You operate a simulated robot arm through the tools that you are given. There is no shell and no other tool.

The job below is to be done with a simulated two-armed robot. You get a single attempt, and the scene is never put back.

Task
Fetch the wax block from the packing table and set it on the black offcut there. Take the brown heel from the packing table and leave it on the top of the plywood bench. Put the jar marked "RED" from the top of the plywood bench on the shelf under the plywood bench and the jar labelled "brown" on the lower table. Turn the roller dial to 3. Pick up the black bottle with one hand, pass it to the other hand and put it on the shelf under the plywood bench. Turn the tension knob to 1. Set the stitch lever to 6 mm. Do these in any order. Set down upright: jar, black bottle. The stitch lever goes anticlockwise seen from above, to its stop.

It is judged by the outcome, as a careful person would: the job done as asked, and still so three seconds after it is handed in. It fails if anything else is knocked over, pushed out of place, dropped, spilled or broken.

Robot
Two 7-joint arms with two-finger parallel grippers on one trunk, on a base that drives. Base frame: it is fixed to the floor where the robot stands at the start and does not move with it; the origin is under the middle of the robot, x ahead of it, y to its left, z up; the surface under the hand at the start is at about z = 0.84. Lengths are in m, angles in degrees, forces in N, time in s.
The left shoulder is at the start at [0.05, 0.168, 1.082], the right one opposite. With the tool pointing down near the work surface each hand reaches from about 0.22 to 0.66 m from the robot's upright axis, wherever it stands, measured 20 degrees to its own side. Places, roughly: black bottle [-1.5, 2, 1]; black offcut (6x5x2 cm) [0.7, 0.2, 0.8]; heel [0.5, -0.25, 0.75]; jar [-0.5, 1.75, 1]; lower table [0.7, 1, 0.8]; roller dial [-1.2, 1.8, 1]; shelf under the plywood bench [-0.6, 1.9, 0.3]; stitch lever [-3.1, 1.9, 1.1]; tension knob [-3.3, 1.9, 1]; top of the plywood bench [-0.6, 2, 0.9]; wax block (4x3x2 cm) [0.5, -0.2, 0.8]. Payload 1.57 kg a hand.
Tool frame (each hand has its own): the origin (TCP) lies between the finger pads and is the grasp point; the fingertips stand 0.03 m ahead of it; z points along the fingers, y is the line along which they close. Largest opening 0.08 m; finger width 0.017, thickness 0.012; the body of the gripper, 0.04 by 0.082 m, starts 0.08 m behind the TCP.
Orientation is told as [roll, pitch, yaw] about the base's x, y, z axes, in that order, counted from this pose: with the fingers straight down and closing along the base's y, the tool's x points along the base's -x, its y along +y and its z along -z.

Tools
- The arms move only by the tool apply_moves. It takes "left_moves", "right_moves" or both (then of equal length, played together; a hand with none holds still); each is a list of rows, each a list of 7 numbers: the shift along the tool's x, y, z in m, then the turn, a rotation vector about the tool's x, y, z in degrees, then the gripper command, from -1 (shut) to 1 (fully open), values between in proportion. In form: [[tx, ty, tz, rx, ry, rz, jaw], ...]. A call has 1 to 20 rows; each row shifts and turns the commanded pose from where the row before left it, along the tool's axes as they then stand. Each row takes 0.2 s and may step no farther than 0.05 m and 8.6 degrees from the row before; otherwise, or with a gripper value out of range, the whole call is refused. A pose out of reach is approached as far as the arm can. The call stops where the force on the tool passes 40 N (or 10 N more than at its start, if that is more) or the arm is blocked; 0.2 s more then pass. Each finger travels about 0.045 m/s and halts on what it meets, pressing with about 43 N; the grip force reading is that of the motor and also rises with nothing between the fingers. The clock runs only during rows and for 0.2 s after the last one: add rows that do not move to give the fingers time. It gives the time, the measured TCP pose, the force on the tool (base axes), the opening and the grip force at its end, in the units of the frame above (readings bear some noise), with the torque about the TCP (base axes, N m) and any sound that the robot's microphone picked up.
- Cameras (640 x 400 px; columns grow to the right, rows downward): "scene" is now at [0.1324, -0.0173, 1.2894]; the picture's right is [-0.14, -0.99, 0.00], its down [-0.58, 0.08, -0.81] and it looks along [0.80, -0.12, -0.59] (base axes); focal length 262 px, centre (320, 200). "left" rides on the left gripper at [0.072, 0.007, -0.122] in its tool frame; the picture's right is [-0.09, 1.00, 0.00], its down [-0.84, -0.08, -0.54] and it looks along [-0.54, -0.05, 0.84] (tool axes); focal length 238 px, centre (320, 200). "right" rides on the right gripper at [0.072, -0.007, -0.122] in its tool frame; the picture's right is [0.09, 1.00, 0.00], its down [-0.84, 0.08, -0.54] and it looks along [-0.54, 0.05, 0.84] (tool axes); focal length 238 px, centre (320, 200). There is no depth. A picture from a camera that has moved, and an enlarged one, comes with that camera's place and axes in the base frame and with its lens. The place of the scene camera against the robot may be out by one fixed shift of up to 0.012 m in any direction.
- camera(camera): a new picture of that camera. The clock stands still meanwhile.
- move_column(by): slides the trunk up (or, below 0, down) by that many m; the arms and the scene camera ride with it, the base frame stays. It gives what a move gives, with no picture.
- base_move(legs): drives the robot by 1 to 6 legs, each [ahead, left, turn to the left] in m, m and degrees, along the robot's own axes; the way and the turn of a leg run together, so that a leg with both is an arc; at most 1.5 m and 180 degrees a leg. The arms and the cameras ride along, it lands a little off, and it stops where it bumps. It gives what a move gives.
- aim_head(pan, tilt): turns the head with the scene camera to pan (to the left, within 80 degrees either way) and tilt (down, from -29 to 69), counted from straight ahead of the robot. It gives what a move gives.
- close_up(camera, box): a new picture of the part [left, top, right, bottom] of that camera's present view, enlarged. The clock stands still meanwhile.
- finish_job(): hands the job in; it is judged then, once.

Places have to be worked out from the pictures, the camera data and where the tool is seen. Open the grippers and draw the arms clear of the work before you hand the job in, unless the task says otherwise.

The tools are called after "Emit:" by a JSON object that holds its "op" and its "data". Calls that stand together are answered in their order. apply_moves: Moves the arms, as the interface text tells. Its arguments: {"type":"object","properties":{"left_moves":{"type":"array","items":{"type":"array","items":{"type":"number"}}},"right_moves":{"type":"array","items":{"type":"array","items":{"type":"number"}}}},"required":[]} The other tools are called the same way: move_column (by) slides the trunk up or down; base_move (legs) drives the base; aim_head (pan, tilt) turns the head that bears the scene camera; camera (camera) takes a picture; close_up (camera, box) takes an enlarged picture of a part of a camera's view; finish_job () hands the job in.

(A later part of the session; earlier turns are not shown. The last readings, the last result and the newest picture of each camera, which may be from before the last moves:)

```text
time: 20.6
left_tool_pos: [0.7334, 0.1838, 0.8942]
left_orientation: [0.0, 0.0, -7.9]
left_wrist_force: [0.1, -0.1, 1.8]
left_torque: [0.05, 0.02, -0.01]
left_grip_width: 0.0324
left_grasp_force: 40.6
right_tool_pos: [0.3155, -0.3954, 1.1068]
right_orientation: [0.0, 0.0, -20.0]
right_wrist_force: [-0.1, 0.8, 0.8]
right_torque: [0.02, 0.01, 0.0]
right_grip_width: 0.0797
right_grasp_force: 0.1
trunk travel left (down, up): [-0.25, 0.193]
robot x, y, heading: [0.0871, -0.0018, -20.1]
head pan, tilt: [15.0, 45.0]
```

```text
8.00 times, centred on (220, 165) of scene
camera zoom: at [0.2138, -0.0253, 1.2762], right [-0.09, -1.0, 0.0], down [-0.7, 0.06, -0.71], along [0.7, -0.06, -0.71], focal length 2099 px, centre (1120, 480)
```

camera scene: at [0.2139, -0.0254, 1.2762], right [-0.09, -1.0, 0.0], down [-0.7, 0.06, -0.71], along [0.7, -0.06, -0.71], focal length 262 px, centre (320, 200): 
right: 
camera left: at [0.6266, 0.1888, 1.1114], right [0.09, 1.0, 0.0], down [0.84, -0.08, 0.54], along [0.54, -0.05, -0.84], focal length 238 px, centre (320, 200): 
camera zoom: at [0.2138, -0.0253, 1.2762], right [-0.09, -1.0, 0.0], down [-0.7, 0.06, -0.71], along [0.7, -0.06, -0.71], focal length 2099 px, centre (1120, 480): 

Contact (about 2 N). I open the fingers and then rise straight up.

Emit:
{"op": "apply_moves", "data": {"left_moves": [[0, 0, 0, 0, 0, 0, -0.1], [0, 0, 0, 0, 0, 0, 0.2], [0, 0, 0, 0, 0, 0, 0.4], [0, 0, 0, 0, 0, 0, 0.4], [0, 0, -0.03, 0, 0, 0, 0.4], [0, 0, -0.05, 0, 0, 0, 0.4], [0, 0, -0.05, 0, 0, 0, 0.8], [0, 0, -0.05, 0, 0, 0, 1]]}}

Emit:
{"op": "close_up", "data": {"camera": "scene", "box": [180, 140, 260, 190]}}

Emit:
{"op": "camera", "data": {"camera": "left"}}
────────────────
AIM: Which lines of the material contain the string "done"? List each of them.

THE OUTPUT:
The job below is to be done with a simulated two-armed robot. You get a single attempt, and the scene is never put back.
It is judged by the outcome, as a careful person would: the job done as asked, and still so three seconds after it is handed in. It fails if anything else is knocked over, pushed out of place, dropped, spilled or broken.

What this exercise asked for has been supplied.